26 Şubat 2012

ARA


Arada kalmak zorunluluk; arada olmak ise seçimdir.


Eskilerin biriktirildiği bir sandık… Ufku alacakaranlığa boğulmuş bir yol… Yağmur sonrası… Güneşe özlem duyan bir gökyüzü… Kararlılık ile kararsızlık arası, istemek ile istememek arası…
Boşlukta bomboş bir durağanlık… Arkam, kime ne! Önüm, bana ne!

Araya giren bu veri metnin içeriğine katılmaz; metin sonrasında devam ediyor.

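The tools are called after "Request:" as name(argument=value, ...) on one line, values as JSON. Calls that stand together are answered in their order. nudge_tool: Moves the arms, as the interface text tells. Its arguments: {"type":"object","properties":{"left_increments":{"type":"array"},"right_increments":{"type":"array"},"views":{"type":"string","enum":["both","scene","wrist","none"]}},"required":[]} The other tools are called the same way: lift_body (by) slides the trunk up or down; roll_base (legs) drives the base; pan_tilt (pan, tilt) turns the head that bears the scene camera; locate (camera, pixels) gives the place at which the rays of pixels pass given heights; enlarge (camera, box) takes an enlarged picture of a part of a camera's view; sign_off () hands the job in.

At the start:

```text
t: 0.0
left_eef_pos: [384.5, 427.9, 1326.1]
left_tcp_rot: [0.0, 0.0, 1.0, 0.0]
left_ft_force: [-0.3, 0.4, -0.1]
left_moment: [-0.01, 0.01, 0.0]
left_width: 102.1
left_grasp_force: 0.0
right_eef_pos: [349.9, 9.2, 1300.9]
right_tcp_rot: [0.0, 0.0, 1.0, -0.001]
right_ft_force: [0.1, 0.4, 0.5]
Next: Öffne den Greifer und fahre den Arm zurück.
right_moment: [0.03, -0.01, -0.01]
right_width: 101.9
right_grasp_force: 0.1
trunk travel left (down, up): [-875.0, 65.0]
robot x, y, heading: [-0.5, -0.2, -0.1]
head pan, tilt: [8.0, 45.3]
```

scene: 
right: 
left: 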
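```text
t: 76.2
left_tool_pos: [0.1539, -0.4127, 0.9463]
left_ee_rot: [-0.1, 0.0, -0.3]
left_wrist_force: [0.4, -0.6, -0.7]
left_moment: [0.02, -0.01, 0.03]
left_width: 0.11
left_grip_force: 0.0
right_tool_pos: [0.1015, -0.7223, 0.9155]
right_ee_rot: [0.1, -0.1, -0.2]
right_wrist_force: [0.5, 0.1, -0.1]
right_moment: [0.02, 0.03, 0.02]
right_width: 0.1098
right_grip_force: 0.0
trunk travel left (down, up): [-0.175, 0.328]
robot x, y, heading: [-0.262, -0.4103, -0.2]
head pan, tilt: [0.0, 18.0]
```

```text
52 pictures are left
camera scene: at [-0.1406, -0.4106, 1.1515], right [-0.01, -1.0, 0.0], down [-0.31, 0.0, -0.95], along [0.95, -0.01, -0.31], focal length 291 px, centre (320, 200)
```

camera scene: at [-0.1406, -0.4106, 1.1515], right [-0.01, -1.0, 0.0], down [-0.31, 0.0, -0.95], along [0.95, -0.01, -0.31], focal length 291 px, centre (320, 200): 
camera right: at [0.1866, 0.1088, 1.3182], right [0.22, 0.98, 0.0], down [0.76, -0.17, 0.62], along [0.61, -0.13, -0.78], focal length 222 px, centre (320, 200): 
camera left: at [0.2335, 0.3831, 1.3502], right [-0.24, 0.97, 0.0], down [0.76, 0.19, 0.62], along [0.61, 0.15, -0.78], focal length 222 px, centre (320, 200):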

Sandık, kime ne bana ne!
Uyku ile uyanıklık, düş ile gerçek arası…
Aslında
Var ile yok arası…

Durmak, öylece durmak! Durmak, bir eylemdir, eylemsizliğin eylemi. Karar verilerek yapılan değil, yığınla eylem sonunda yapılacak bir şey kalmadığında kendiliğinden doğan bir eylem. Deniz yüzeyinde hızla kayan bir taşın, eylemi bittiğinde dibe batması ve durması…
Sandığı taşımaya gücüm yok, isteğim de… Alacakaranlığa taşınacak sandığın anlamı da yok.
Yol… Ne çok şey var yaşamımda “y” ile başlayan… Yol, yıl, yılgın, yorgun, yoksun, yoksul, yağmur, yangın, yalnız, yalnız, yalnız… Yanlış, yanlış, yanlış… Yok, yok, yok…
Yol… Yağmur ile yangın arası…
Yaşam ile ölüm…
Ara… Arala… Arama…
Aralarda öylece durmak, bir “y” kıvrımında…

Yol, öylece duruyor önümde, ben de duruyorum. Öncelediğim seçimlerim vardı, sonraladığım seçimler… Eşitlendi şimdi hepsi ve bana öylece durmak kaldı sayısız “y” kıvrımlarında.